Exercise prompt:
Go through the material and pull out every line with the string "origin" in it.
[BEGIN Data excerpt]
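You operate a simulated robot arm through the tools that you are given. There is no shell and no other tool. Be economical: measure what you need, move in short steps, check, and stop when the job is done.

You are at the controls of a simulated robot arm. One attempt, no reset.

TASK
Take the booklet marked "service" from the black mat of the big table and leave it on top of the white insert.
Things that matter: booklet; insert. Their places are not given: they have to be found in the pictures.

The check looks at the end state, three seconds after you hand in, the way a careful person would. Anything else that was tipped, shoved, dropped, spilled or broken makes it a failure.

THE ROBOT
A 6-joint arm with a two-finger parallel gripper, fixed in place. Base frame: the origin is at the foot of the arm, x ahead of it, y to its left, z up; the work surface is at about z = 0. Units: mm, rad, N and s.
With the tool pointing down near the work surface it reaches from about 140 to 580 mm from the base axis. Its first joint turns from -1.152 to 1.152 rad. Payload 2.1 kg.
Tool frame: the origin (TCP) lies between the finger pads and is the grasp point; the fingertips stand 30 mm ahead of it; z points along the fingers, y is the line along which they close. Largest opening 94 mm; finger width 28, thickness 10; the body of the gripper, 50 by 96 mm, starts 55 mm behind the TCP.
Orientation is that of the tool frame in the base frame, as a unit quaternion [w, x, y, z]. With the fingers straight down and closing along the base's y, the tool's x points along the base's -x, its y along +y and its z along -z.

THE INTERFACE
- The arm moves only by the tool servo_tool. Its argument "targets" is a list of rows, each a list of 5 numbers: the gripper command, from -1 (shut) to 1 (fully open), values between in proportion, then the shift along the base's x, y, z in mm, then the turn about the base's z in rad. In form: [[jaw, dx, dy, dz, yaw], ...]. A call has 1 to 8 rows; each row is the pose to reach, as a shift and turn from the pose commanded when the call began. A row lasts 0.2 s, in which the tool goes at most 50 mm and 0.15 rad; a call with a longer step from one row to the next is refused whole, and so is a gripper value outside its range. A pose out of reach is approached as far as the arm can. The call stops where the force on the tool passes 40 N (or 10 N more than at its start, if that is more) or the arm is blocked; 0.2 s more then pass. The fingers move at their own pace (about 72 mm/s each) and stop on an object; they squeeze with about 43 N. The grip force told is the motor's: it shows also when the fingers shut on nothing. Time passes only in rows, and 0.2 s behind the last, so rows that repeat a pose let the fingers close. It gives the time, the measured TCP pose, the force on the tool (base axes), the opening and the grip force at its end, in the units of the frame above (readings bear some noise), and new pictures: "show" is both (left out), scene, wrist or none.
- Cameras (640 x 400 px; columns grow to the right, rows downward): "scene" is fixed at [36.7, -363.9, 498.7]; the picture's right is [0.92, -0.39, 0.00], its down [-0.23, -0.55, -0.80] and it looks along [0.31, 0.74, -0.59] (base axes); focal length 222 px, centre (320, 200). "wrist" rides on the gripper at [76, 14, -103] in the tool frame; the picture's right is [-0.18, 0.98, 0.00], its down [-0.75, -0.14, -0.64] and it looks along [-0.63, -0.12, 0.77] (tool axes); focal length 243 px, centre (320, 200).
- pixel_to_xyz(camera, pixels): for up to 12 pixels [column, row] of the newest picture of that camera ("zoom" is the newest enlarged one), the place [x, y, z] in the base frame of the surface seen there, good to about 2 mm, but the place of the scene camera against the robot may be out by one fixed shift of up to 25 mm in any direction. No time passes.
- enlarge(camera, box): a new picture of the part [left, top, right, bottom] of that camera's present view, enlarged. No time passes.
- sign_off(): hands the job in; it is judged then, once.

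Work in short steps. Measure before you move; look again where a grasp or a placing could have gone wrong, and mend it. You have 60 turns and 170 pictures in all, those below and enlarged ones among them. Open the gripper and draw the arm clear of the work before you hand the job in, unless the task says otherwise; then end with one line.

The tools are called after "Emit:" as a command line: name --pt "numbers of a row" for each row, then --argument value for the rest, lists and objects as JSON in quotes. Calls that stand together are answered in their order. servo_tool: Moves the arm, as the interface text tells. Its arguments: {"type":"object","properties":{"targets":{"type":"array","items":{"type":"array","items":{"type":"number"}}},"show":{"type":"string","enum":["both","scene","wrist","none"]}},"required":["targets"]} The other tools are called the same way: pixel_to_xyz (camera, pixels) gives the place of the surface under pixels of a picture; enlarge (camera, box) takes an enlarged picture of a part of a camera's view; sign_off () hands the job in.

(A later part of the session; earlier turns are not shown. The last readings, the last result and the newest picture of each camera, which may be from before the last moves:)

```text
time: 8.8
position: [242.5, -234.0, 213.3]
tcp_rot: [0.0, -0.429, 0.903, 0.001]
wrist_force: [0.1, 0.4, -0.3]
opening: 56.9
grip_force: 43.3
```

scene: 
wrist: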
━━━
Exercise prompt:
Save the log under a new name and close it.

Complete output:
[END Data excerpt]
Complete output:
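A 6-joint arm with a two-finger parallel gripper, fixed in place. Base frame: the origin is at the foot of the arm, x ahead of it, y to its left, z up; the work surface is at about z = 0. Units: mm, rad, N and s.
Tool frame: the origin (TCP) lies between the finger pads and is the grasp point; the fingertips stand 30 mm ahead of it; z points along the fingers, y is the line along which they close. Largest opening 94 mm; finger width 28, thickness 10; the body of the gripper, 50 by 96 mm, starts 55 mm behind the TCP.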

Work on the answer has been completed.